BRIEF: Give back an exact copy of the lines from the start of the material through the line bearing "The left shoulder". Include both ends and nothing else. Give them as a numbered list, with blank lines left out.

COLLECTED DATA:
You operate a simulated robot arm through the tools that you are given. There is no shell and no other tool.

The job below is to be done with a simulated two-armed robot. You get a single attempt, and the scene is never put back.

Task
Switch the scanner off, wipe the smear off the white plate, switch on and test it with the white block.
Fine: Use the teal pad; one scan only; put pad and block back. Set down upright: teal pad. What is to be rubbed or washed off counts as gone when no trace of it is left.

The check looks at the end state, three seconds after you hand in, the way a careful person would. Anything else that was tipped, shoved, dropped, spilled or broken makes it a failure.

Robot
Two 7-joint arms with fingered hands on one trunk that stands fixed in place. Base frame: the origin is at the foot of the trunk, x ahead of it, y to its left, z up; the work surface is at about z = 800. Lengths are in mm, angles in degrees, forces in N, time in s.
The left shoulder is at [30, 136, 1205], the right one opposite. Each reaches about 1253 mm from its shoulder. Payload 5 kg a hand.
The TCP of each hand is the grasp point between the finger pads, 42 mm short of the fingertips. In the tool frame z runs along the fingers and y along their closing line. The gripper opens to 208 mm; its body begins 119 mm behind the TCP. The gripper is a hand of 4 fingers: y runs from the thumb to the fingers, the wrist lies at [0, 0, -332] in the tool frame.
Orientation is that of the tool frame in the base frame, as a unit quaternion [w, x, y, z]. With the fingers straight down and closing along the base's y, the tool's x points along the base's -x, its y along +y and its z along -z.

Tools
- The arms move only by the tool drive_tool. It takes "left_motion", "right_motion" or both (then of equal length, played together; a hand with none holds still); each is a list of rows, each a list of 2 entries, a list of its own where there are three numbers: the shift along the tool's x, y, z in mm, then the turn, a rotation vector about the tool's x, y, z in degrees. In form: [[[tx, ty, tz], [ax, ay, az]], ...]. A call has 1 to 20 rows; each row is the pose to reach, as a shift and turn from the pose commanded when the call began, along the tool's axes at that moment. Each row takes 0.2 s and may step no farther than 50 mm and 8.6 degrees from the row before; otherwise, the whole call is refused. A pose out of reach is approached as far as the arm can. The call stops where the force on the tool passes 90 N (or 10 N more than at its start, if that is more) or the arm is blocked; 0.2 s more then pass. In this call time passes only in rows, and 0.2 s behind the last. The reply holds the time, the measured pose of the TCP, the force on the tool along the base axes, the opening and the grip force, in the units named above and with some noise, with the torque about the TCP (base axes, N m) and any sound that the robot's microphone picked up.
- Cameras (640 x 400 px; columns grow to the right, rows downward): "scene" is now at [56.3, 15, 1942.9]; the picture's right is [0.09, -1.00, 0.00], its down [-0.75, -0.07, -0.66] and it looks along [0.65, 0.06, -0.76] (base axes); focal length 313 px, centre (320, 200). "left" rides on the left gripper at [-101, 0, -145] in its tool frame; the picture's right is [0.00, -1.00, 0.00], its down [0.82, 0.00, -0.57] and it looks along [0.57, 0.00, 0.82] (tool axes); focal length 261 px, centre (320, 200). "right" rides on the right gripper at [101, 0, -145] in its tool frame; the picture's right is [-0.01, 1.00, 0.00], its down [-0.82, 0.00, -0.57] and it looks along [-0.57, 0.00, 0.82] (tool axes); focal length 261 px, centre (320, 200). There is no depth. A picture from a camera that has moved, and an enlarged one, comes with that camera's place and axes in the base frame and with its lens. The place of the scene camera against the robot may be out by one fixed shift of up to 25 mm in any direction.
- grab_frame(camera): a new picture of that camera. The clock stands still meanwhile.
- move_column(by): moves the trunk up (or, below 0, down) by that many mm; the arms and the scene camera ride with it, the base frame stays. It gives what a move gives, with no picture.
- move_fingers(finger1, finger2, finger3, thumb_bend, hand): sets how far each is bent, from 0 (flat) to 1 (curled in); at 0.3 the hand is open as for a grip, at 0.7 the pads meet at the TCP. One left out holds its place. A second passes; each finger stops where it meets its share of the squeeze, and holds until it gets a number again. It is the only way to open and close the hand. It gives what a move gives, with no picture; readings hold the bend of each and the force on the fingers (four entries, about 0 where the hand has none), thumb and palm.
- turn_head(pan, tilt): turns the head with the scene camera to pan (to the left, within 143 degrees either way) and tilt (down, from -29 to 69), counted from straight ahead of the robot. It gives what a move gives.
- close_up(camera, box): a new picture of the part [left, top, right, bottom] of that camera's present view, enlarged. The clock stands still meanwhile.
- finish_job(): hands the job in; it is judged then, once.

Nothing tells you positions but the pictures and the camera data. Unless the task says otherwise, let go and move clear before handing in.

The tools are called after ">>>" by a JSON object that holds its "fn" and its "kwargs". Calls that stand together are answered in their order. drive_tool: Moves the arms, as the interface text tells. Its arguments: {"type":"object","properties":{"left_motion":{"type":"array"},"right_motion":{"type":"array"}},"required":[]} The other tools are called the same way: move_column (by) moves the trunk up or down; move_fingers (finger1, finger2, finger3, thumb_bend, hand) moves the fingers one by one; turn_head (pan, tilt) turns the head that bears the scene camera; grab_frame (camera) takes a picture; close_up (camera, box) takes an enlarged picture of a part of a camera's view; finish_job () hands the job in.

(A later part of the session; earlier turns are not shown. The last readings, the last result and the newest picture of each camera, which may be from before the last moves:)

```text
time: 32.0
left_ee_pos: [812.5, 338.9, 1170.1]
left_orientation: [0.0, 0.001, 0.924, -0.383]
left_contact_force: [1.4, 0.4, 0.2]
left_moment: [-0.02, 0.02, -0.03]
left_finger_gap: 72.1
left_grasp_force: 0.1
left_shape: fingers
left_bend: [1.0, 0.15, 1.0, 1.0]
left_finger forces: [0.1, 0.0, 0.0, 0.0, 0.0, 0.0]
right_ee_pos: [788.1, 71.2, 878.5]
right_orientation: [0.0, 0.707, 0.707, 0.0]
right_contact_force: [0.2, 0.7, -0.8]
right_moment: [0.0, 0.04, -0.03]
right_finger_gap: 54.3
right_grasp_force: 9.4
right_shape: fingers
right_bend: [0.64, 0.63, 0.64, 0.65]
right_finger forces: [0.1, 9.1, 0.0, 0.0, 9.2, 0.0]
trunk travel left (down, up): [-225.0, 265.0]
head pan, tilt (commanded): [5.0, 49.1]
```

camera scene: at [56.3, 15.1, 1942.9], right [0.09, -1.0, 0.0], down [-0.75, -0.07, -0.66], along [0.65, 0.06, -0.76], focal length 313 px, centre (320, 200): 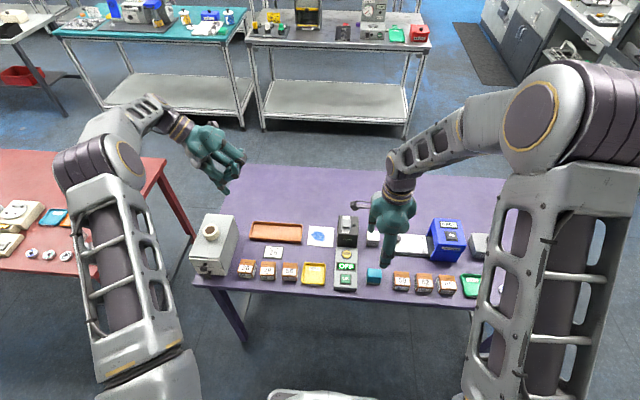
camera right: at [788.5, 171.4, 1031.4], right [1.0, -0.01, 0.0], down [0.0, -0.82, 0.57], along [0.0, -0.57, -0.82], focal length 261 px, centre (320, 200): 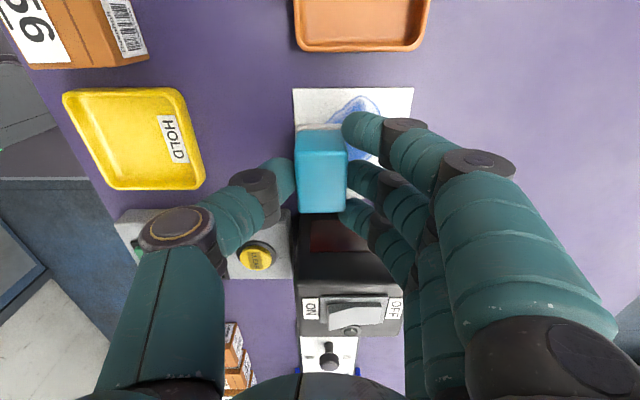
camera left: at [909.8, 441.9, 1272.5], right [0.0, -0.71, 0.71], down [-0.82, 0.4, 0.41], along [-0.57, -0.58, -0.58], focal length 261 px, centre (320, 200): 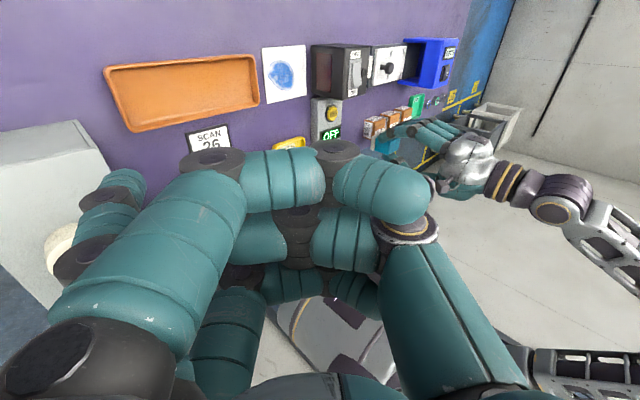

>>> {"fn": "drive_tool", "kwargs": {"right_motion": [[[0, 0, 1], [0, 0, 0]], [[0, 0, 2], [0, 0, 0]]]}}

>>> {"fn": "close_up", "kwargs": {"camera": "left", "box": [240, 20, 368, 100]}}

CORRECT OUTPUT:
1. You operate a simulated robot arm through the tools that you are given. There is no shell and no other tool.
2. The job below is to be done with a simulated two-armed robot. You get a single attempt, and the scene is never put back.
3. Task
4. Switch the scanner off, wipe the smear off the white plate, switch on and test it with the white block.
5. Fine: Use the teal pad; one scan only; put pad and block back. Set down upright: teal pad. What is to be rubbed or washed off counts as gone when no trace of it is left.
6. The check looks at the end state, three seconds after you hand in, the way a careful person would. Anything else that was tipped, shoved, dropped, spilled or broken makes it a failure.
7. Robot
8. Two 7-joint arms with fingered hands on one trunk that stands fixed in place. Base frame: the origin is at the foot of the trunk, x ahead of it, y to its left, z up; the work surface is at about z = 800. Lengths are in mm, angles in degrees, forces in N, time in s.
9. The left shoulder is at [30, 136, 1205], the right one opposite. Each reaches about 1253 mm from its shoulder. Payload 5 kg a hand.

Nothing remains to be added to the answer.